Exercise
Repeat the lines below exactly as written, please, from the line with "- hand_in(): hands" to the line with "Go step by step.", both lines included, and no others.

==== Recorded information

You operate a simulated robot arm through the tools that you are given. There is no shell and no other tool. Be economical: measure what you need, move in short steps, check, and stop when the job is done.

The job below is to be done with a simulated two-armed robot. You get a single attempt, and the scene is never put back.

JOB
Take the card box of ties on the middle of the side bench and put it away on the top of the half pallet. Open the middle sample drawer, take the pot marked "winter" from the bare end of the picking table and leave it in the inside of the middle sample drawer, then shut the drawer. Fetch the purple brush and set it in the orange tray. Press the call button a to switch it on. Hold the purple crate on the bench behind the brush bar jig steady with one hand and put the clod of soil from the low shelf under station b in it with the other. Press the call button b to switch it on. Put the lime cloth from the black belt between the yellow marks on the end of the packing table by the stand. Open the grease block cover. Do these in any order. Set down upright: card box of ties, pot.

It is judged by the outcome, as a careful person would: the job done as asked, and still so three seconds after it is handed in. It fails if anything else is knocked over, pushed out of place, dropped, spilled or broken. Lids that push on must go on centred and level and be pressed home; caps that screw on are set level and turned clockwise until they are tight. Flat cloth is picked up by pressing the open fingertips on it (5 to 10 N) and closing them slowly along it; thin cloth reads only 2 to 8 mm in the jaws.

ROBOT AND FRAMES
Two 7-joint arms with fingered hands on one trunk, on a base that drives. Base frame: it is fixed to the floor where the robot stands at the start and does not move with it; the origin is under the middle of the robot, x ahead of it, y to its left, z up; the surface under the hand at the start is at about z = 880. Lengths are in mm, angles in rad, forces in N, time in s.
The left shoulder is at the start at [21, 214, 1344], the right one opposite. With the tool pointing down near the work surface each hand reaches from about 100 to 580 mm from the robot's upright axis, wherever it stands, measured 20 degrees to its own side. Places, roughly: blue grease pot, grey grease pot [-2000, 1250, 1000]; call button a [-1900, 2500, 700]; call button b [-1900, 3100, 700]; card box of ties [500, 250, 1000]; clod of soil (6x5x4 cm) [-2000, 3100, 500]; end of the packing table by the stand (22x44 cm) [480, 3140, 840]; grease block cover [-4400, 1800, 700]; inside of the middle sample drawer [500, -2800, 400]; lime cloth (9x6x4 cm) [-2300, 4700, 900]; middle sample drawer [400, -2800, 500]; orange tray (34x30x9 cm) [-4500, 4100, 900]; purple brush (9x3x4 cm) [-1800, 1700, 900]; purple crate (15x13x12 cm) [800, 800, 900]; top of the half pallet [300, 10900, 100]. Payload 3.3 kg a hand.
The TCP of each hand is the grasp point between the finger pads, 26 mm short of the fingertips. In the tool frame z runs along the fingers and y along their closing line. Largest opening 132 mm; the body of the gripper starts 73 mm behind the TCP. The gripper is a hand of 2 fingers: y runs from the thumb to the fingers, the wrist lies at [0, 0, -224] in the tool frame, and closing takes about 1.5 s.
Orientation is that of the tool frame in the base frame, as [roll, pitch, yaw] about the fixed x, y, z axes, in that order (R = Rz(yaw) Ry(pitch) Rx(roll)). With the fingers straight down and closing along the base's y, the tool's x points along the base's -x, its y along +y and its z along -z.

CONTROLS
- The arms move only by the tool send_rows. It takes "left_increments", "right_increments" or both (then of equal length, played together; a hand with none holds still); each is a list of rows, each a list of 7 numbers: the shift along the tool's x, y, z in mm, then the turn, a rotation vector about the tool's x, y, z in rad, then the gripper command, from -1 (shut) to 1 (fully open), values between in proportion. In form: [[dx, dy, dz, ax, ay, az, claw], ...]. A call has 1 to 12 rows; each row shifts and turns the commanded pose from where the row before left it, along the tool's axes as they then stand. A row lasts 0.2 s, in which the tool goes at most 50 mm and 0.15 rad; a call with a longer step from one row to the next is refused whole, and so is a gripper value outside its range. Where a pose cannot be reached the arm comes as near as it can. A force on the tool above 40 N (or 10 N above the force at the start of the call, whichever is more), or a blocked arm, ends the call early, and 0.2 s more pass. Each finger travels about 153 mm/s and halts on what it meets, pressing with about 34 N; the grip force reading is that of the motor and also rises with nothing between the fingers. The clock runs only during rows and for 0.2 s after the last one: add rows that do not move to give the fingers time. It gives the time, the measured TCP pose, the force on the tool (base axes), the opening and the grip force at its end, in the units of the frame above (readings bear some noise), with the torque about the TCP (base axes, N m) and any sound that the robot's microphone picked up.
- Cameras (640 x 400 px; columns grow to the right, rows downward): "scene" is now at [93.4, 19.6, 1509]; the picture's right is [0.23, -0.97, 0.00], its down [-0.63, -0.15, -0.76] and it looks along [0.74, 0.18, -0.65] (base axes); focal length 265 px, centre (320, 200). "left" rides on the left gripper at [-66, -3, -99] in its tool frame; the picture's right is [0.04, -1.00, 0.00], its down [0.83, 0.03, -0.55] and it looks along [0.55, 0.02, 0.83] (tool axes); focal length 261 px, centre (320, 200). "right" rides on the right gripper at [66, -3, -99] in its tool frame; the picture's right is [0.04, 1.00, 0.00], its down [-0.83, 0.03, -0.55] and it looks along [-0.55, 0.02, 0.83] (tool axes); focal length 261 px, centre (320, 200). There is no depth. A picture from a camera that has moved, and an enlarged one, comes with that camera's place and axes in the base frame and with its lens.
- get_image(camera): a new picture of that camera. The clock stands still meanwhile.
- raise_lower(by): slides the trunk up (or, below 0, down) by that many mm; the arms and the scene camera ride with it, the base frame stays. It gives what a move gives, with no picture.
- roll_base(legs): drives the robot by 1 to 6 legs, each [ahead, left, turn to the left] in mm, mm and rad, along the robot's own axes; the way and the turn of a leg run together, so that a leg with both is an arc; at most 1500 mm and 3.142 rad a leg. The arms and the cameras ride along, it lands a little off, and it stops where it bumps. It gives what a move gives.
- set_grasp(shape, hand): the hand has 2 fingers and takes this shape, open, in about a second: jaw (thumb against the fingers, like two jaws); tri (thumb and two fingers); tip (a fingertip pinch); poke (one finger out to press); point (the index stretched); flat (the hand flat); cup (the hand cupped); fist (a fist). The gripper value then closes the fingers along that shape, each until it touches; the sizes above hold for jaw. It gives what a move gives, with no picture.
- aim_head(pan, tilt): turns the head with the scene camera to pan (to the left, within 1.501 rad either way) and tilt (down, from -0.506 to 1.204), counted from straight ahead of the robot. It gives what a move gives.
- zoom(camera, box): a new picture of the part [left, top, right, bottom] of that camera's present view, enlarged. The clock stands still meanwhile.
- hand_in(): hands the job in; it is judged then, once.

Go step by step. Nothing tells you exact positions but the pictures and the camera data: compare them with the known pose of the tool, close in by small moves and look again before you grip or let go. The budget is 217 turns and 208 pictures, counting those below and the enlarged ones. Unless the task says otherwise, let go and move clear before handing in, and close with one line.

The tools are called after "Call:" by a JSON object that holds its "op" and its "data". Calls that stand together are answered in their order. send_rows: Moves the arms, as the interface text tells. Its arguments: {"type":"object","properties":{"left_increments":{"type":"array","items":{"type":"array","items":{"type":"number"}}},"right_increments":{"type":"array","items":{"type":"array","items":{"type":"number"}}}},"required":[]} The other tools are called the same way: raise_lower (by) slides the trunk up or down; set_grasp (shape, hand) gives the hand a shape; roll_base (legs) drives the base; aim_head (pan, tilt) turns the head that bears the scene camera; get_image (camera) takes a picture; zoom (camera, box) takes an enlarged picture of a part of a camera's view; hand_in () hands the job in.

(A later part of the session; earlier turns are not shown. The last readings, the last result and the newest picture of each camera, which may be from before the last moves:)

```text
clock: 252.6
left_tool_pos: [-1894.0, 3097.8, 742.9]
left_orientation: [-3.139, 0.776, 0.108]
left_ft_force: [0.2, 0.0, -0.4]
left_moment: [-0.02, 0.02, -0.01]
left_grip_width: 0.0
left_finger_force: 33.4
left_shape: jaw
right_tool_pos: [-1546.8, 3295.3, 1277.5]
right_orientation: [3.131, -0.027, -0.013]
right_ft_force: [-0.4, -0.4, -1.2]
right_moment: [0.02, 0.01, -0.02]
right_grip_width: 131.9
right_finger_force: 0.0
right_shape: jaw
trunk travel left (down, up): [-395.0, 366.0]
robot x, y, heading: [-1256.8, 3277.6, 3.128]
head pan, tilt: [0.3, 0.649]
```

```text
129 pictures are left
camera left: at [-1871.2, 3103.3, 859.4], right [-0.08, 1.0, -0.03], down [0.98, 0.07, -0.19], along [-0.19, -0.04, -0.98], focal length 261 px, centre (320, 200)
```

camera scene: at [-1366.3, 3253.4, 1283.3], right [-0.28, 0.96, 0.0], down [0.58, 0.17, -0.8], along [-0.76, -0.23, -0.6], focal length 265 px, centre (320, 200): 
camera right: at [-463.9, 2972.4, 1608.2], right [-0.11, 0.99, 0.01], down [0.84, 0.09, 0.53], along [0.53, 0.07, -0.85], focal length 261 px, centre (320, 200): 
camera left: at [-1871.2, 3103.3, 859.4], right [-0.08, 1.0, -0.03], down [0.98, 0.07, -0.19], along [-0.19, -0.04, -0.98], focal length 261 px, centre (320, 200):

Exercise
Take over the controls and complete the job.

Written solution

========

Written solution
- hand_in(): hands the job in; it is judged then, once.

Go step by step. Nothing tells you exact positions but the pictures and the camera data: compare them with the known pose of the tool, close in by small moves and look again before you grip or let go. The budget is 217 turns and 208 pictures, counting those below and the enlarged ones. Unless the task says otherwise, let go and move clear before handing in, and close with one line.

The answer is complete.